#### WORK INSTRUCTIONS
Retype the section of the document extract that opens with "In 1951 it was" and closes with "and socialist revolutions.".

------ DOCUMENT EXTRACT

Few men or women in public life would turn down an opportunity to become President of the United States. Would you? In 1951, General Eisenhower offered to do exactly that. He told his chief rival in the Republican Party that he could by changing his approach to the nation’s foreign policy bump Ike out of the competition.

In 1951 it was very likely that the Republicans would win the next election. The popularity of Democratic President Harry S. Truman had sunk to a new low because of the war in Korea, the firing of General Douglas MacArthur, and the public unease about the Cold War and the threats to American national security. Soviet nuclear capability was threatening. In Asia, communists had taken over China. In Europe, recovery from the devastation of World War II was slow and there seemed to be many opportunities for additional communist victories in Europe and in the developing world. The empires of the European powers were under pressure everywhere from national and socialist revolutions.

As the 1951 election approached, however, the Republican Party (the GOP) was badly split. A deep division existed within the party over how to deal with the communist menace. The internationalist wing of the GOP, led by Henry Cabot Lodge, believed in rebuilding Europe and developing military and political alliances abroad to provide collective security. The unilateralist wing, led by Senator Robert A. Taft, believed in isolating America from foreign entanglements. Taft wanted to withdraw into fortress America and avoid international conflict. He advocated withdrawing from North Atlantic Treaty Organization (NATO), canceling the Marshall Plan that was funding European economic recovery, and relying on U.S. nuclear capability to defend the United States.

Eisenhower was firmly committed to an internationalist position. As Supreme Commander of Allied forces in World War II, he had seen first hand what a powerful alliance could achieve. Following the war, Ike had served as Chief of Staff of the U.S. Army and then headed Columbia University. At President Truman’s request, he took a leave of absence from Columbia and returned to military service. As commander of the NATO forces, he organized a headquarters and built up the NATO military as a credible force to deter a Soviet invasion of Western Europe.

------------
------ STORED DATA

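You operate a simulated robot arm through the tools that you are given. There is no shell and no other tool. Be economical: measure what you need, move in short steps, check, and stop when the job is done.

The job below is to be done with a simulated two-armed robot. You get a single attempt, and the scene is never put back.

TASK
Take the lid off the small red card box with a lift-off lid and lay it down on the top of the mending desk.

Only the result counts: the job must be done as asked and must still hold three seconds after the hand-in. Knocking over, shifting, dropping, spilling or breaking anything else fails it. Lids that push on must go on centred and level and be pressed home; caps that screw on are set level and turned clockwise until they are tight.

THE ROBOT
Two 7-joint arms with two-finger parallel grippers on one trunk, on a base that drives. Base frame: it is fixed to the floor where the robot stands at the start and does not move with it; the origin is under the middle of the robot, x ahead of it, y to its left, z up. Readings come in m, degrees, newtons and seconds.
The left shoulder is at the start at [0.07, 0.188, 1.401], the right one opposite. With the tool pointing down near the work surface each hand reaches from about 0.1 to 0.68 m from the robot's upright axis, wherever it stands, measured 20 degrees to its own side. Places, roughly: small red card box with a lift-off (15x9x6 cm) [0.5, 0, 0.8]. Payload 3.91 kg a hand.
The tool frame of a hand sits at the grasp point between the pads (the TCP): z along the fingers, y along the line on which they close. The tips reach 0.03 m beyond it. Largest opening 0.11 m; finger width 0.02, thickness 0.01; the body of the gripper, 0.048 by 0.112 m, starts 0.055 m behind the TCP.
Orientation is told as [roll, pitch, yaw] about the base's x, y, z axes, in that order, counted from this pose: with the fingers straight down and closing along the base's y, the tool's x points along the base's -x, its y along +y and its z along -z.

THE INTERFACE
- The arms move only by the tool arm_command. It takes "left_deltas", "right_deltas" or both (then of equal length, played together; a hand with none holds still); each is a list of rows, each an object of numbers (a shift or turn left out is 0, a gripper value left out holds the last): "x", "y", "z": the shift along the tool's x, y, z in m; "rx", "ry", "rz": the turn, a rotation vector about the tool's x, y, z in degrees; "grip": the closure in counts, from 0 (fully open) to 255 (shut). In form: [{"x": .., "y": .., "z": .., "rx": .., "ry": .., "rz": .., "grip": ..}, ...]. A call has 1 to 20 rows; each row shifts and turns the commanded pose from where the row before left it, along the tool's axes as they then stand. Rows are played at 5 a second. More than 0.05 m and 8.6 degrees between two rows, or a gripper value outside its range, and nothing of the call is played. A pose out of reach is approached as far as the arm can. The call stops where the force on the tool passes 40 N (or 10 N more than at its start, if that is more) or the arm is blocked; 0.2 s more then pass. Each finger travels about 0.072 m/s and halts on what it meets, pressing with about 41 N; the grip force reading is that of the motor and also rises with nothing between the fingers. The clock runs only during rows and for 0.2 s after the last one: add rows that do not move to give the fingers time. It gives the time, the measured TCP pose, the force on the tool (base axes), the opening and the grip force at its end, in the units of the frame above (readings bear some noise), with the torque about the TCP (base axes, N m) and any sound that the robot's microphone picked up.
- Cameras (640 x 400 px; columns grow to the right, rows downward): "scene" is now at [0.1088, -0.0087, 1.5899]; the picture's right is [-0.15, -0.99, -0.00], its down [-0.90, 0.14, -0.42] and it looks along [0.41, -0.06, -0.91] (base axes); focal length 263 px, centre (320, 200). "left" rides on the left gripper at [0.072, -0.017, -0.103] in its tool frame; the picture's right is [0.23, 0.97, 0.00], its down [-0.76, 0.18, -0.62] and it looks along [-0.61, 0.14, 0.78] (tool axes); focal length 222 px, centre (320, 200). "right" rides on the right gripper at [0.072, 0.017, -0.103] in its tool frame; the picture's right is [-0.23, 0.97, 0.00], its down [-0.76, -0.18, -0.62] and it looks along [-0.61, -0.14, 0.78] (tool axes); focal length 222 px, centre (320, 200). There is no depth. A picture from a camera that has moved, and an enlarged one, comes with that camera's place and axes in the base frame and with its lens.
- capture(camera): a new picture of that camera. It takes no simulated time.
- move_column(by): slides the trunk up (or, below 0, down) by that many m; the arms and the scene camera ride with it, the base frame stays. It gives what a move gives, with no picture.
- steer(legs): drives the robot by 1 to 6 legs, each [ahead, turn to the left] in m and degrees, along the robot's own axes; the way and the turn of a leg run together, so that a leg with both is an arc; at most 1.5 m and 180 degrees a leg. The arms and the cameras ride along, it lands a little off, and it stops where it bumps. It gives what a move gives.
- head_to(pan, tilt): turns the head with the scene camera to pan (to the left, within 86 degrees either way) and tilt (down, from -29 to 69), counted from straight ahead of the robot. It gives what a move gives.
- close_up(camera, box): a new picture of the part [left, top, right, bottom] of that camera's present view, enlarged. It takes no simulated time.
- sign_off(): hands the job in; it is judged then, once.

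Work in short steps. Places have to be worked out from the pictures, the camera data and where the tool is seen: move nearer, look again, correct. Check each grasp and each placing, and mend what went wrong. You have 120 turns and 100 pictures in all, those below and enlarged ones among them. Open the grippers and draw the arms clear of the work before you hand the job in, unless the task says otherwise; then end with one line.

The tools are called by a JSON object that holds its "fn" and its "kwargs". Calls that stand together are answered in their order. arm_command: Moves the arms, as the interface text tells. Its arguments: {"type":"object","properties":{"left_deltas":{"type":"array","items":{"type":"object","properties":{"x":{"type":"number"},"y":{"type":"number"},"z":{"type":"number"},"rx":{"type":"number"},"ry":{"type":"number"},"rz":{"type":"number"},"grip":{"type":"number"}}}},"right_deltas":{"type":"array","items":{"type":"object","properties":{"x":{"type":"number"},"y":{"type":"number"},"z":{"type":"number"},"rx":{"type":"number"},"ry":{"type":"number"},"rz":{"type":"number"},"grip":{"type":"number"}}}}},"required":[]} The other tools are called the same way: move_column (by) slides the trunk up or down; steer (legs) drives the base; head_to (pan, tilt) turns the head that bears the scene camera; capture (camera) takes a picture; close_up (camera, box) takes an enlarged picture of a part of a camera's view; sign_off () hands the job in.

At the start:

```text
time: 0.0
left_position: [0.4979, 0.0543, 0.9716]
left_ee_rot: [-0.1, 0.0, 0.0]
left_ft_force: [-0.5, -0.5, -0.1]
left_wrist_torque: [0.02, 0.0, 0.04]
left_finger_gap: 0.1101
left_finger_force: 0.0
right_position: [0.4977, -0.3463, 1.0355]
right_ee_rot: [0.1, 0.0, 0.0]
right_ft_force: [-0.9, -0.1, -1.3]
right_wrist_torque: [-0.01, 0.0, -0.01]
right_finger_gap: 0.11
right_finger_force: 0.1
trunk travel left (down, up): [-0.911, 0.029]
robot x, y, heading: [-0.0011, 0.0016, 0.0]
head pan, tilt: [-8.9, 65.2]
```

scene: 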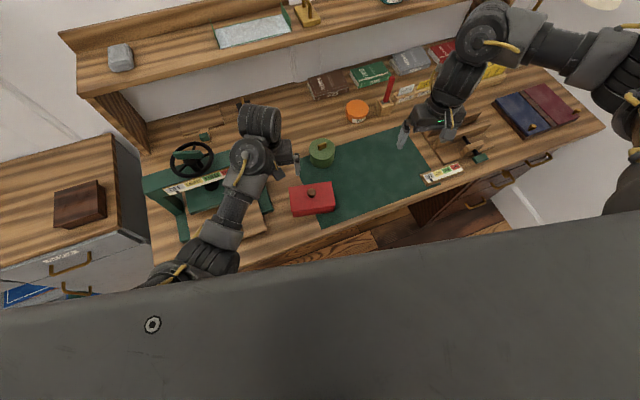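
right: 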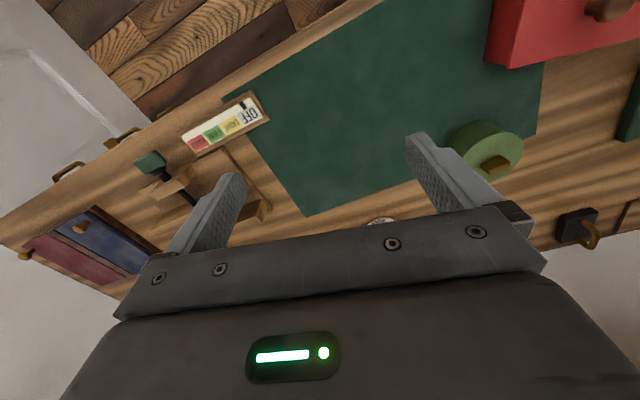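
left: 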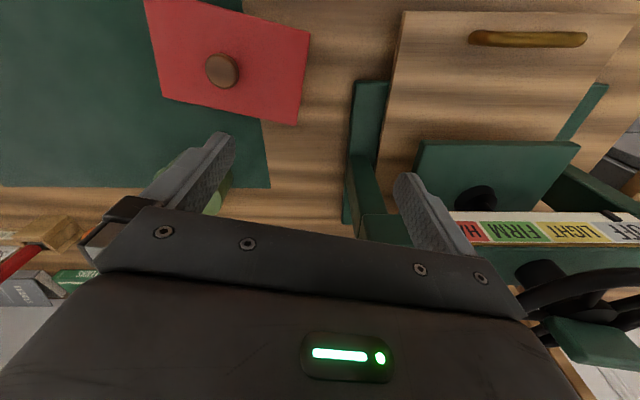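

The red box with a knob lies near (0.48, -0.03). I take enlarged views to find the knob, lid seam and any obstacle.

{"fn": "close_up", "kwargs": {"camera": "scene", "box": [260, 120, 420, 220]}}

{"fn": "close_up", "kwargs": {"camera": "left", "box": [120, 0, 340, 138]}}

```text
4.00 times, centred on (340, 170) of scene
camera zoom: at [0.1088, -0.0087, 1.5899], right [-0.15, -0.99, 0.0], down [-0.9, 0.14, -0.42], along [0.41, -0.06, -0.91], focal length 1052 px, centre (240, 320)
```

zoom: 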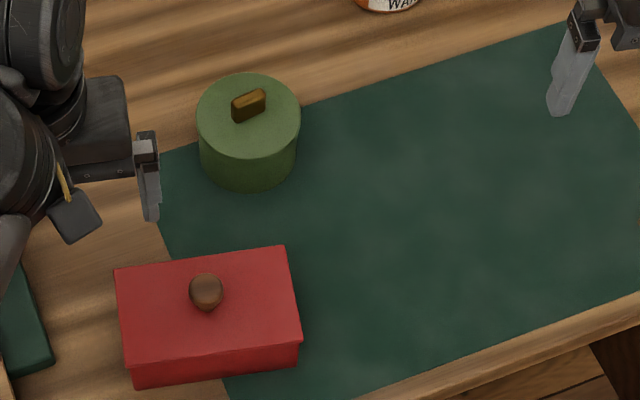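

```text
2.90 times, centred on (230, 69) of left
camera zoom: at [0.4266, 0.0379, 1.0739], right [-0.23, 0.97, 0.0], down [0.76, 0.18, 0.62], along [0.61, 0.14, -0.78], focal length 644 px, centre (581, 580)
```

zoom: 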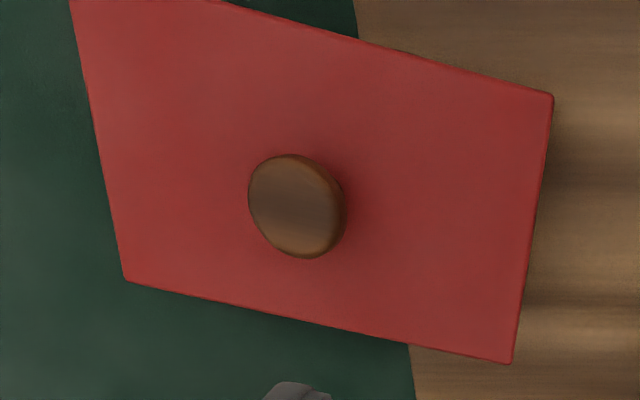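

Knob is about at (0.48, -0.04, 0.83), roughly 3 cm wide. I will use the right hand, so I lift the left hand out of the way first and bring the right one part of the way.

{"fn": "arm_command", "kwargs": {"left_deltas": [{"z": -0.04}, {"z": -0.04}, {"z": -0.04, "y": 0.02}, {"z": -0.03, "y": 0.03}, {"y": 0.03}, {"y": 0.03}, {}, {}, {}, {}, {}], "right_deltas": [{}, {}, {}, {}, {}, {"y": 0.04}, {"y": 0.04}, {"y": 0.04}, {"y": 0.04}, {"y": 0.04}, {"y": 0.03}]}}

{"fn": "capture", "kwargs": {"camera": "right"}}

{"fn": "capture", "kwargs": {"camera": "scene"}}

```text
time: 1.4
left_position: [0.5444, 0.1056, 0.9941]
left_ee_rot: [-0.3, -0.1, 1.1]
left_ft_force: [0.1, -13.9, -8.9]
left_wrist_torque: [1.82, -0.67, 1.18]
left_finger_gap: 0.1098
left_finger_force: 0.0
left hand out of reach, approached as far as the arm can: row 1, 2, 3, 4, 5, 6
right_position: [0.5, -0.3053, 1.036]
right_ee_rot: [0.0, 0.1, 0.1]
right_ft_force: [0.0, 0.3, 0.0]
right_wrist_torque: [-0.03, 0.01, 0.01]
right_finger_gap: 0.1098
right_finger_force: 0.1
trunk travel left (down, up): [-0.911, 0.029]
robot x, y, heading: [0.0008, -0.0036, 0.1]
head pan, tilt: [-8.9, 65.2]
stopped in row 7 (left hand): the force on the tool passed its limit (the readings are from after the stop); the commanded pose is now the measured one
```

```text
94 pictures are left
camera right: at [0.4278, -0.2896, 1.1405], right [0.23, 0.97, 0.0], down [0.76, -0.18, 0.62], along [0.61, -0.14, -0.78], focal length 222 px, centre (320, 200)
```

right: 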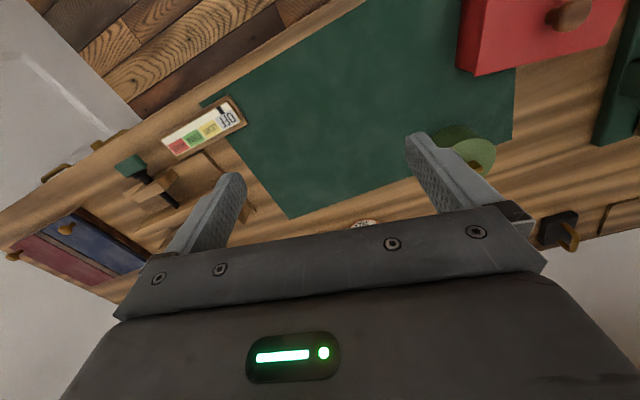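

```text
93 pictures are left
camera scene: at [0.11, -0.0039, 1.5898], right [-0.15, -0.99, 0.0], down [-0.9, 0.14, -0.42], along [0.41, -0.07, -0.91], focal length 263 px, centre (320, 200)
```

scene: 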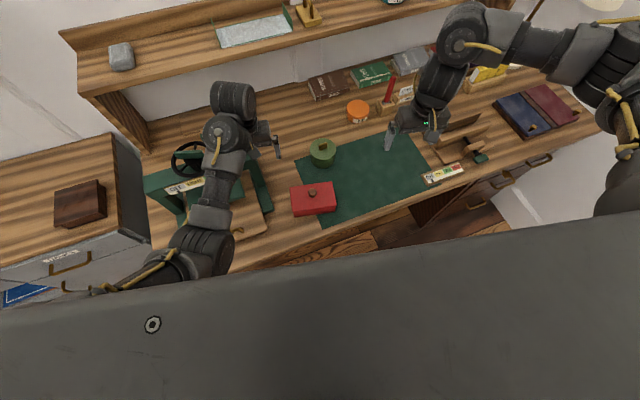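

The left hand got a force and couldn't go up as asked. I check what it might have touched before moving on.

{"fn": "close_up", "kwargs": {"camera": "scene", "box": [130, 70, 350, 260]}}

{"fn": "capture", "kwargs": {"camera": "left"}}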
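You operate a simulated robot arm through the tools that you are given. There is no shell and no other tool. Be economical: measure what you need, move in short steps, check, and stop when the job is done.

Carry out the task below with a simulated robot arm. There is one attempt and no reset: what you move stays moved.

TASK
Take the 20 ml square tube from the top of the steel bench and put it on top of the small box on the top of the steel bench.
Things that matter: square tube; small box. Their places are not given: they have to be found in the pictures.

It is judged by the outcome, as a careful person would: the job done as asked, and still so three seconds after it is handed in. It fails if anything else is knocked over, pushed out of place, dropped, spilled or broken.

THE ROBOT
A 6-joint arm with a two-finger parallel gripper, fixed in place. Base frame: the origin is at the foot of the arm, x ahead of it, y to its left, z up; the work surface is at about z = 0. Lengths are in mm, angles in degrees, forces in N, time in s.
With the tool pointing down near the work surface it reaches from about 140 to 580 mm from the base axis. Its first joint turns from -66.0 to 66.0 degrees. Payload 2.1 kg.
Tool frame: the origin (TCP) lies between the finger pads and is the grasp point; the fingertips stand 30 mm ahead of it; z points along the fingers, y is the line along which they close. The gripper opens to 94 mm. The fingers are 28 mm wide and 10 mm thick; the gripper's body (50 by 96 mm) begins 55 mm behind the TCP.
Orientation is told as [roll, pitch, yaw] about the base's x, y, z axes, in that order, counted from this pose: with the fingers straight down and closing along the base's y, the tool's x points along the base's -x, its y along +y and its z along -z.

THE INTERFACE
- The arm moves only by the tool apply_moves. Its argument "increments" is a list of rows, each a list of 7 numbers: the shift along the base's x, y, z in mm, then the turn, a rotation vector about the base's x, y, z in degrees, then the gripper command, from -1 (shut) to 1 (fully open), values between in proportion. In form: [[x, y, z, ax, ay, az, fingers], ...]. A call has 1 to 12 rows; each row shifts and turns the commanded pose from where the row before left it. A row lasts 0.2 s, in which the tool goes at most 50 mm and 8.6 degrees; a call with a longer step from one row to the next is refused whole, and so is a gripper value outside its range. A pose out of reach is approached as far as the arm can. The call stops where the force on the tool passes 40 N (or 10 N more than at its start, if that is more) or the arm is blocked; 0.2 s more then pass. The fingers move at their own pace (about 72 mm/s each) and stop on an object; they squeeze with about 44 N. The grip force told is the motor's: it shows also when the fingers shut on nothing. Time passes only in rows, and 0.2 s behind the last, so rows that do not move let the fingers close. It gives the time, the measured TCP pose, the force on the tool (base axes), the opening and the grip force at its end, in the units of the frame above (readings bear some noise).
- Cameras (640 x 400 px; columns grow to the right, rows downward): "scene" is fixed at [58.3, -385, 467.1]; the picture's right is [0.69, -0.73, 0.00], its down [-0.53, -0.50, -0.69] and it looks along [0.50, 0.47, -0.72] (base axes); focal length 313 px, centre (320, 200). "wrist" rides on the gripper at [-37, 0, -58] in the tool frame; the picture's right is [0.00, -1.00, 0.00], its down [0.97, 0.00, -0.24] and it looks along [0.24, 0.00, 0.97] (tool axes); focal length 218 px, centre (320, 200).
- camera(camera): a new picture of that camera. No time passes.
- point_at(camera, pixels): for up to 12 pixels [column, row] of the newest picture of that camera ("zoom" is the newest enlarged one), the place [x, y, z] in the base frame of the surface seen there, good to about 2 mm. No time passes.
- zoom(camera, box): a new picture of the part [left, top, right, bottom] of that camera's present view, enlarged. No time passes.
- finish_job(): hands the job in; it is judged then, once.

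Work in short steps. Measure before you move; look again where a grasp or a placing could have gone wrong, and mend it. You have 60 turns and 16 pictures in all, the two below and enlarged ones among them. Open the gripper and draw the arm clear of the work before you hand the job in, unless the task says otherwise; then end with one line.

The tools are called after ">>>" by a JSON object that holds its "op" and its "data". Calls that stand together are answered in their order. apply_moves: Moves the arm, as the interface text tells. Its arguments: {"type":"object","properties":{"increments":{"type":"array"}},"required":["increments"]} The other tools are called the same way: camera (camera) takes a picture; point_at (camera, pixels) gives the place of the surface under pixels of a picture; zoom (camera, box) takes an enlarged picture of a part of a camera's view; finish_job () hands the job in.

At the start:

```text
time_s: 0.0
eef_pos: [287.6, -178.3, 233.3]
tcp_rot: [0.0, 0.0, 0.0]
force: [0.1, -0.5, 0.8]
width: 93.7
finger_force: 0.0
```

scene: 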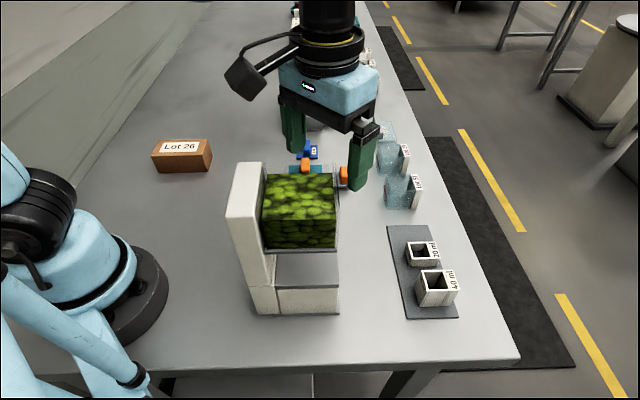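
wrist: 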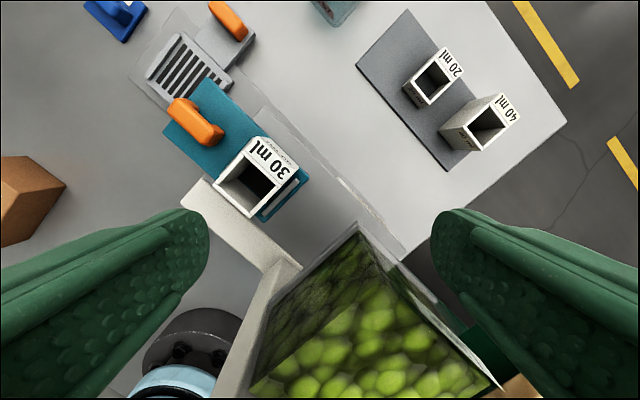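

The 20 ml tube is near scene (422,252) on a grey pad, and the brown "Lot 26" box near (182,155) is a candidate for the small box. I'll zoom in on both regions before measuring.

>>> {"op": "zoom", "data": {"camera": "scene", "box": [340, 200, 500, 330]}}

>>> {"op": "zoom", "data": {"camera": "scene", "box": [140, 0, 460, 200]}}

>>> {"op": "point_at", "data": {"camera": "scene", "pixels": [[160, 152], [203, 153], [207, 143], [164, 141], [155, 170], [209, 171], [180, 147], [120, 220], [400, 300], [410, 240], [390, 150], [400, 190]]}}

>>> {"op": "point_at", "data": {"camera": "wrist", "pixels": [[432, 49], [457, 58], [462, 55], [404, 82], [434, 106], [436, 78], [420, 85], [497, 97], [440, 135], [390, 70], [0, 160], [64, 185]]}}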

------------

#### FINISHED TASK
In 1951 it was very likely that the Republicans would win the next election. The popularity of Democratic President Harry S. Truman had sunk to a new low because of the war in Korea, the firing of General Douglas MacArthur, and the public unease about the Cold War and the threats to American national security. Soviet nuclear capability was threatening. In Asia, communists had taken over China. In Europe, recovery from the devastation of World War II was slow and there seemed to be many opportunities for additional communist victories in Europe and in the developing world. The empires of the European powers were under pressure everywhere from national and socialist revolutions.